Given task ▸ Reproduce the data that follows in its entirety, character for character. Use JSON: a list with one string for each line that is not empty.
* Start Collected material *
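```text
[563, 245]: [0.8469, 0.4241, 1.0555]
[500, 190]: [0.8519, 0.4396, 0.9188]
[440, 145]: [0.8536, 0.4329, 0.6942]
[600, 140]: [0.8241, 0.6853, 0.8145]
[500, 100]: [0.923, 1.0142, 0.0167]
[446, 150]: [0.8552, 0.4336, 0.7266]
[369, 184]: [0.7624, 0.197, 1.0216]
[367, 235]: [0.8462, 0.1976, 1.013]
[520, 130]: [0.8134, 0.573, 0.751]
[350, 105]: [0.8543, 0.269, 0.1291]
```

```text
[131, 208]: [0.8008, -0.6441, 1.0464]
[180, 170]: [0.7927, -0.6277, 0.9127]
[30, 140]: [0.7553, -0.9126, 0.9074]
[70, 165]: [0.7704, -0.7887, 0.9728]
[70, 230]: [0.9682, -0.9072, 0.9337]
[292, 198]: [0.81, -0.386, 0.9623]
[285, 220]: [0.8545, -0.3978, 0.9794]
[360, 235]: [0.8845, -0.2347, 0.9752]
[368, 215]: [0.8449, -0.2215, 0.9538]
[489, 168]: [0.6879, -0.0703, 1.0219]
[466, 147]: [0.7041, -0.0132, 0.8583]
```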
* End Collected material *
Result ▸
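[
  "```text",
  "[563, 245]: [0.8469, 0.4241, 1.0555]",
  "[500, 190]: [0.8519, 0.4396, 0.9188]",
  "[440, 145]: [0.8536, 0.4329, 0.6942]",
  "[600, 140]: [0.8241, 0.6853, 0.8145]",
  "[500, 100]: [0.923, 1.0142, 0.0167]",
  "[446, 150]: [0.8552, 0.4336, 0.7266]",
  "[369, 184]: [0.7624, 0.197, 1.0216]",
  "[367, 235]: [0.8462, 0.1976, 1.013]",
  "[520, 130]: [0.8134, 0.573, 0.751]",
  "[350, 105]: [0.8543, 0.269, 0.1291]",
  "```",
  "```text",
  "[131, 208]: [0.8008, -0.6441, 1.0464]",
  "[180, 170]: [0.7927, -0.6277, 0.9127]",
  "[30, 140]: [0.7553, -0.9126, 0.9074]",
  "[70, 165]: [0.7704, -0.7887, 0.9728]",
  "[70, 230]: [0.9682, -0.9072, 0.9337]",
  "[292, 198]: [0.81, -0.386, 0.9623]",
  "[285, 220]: [0.8545, -0.3978, 0.9794]",
  "[360, 235]: [0.8845, -0.2347, 0.9752]",
  "[368, 215]: [0.8449, -0.2215, 0.9538]",
  "[489, 168]: [0.6879, -0.0703, 1.0219]",
  "[466, 147]: [0.7041, -0.0132, 0.8583]",
  "```"
]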